For log z = ln|z| + i θ where pi/4 < θ < 9pi/4 find the domain of analyticity (in terms of angle theta) in complex plane.

Question

State the forbidden and allowed paths. I understand that log function is not differentiable along negative axis and 0 but how do I found the domain angle? And what is meant by forbidden and allowed paths?

Answer 1

Denote by $\Omega$ the complex plane with the $45^\circ$ ray $\{t(1+i)\,|\,t\geq0\}$ removed. The function $$\theta(z):={\rm arg}(z)\>\cap\ ]\pi/4,\>9\pi/4[\>$$ is a well defined and continuous real-valued function on $\Omega$. It follows that $$f(z):=\log|z|+i\theta(z)\ .$$ is a well defined and continuous complex-valued function on $\Omega$. Checking the CR equations shows that $f$ is in fact analytic in $\Omega$, and one finds that $$f'(z)={1\over z}\qquad(z\in\Omega)\ .$$ What is the relation between this $f$ and the principal value of the logarithm, denoted by ${\rm Log}\>$? The latter is defined in the domain $\Omega_*\>$, obtained by making a slit along the negative real axis.

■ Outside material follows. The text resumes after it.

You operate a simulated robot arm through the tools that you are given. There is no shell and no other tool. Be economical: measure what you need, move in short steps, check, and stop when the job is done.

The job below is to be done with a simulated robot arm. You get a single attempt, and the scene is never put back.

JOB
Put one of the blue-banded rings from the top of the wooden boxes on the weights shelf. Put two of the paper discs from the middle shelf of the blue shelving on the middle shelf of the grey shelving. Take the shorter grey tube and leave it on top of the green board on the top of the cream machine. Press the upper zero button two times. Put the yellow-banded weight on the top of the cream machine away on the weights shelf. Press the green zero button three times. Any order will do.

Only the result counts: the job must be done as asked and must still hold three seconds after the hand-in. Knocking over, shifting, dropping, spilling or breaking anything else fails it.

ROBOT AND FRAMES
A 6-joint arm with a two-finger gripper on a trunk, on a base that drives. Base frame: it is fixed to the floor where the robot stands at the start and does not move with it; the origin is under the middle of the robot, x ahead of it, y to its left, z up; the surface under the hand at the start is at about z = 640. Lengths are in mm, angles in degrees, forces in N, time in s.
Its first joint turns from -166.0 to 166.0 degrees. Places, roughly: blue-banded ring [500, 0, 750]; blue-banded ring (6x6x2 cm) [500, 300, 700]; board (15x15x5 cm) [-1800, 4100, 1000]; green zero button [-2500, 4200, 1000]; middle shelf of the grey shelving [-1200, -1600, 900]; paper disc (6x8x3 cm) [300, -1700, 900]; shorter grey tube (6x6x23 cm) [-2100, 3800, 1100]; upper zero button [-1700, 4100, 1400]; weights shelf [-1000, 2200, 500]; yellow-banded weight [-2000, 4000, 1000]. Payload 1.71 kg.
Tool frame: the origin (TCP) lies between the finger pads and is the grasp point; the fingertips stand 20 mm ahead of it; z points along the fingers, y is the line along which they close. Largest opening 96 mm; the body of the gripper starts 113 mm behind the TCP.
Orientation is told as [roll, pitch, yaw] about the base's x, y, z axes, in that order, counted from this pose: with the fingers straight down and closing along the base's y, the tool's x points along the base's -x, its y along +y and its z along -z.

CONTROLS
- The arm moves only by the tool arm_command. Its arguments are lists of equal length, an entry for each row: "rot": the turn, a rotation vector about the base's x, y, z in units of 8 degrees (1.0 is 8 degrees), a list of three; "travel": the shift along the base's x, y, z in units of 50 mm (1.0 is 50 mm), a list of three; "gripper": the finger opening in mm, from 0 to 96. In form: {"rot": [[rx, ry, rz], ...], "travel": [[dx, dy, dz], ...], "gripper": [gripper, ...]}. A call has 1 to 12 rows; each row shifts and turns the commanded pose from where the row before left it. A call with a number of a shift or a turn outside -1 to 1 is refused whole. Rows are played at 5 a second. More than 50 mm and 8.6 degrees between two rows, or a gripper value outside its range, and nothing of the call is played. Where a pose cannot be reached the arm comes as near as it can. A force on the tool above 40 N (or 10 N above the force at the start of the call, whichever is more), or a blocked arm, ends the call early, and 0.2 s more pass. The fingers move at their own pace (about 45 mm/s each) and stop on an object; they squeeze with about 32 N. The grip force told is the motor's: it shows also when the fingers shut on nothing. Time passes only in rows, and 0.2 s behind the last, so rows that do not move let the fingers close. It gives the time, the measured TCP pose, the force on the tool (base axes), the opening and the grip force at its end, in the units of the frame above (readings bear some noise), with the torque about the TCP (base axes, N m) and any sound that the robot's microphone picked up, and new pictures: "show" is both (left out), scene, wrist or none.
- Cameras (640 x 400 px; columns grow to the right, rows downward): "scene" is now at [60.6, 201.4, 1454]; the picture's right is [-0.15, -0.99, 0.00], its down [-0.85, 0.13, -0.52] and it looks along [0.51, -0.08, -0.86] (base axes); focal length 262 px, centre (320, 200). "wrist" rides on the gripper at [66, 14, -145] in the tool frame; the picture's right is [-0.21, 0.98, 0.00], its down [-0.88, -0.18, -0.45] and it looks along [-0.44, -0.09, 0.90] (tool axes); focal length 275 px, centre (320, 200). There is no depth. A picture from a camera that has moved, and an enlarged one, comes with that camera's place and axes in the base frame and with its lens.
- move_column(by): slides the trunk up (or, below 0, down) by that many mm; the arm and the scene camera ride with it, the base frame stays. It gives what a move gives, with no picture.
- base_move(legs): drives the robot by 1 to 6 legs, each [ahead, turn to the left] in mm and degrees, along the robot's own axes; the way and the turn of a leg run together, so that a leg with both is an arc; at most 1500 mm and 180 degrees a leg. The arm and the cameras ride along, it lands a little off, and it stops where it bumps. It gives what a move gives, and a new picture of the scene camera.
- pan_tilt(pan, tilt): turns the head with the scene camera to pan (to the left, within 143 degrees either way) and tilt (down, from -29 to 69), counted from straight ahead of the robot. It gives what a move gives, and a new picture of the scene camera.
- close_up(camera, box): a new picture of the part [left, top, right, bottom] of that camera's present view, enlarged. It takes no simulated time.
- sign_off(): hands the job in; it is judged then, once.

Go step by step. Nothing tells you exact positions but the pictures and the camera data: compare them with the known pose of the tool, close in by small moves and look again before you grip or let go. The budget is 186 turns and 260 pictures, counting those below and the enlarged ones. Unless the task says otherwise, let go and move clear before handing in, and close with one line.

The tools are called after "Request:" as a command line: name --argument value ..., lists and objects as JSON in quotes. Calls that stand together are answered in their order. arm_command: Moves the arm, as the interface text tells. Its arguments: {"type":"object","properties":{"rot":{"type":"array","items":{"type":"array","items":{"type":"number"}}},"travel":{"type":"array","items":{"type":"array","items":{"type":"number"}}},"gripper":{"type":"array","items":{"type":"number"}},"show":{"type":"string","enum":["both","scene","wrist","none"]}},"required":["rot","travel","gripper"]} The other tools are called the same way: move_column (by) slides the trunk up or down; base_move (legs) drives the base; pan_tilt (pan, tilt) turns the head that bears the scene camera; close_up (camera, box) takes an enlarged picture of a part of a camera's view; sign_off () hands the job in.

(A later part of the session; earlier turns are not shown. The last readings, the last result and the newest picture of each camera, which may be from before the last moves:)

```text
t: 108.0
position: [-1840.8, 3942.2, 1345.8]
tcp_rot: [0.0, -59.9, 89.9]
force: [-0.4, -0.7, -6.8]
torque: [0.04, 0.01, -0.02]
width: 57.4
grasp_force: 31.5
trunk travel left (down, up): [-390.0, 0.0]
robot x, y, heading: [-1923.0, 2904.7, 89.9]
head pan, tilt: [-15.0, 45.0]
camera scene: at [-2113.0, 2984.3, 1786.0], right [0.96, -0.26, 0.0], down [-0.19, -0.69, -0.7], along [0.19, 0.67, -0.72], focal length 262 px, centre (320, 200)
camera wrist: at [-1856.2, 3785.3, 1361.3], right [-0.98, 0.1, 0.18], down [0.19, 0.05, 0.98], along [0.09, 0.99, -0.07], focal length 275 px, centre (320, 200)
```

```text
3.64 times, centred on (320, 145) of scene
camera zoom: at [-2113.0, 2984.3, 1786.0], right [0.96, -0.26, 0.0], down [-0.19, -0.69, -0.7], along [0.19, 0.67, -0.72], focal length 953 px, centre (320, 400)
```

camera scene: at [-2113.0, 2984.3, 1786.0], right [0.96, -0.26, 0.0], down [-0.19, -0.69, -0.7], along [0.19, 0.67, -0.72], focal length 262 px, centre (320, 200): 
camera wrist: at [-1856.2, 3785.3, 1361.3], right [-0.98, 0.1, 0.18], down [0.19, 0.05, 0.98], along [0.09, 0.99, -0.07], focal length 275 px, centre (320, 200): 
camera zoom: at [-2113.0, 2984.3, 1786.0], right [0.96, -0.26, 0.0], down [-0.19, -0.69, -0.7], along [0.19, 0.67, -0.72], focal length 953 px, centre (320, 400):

Since both $f$ and ${\rm Log}$ have the same derivative $z\mapsto{1\over z}$ the difference between these two functions is locally constant. But: The constant may be different in different components of $\Omega\cap\Omega_*$. I suggest you draw a figure and find out what exactly is happening in this example.

There is no such thing as "forbidden" or "allowed" path, unless further context is established.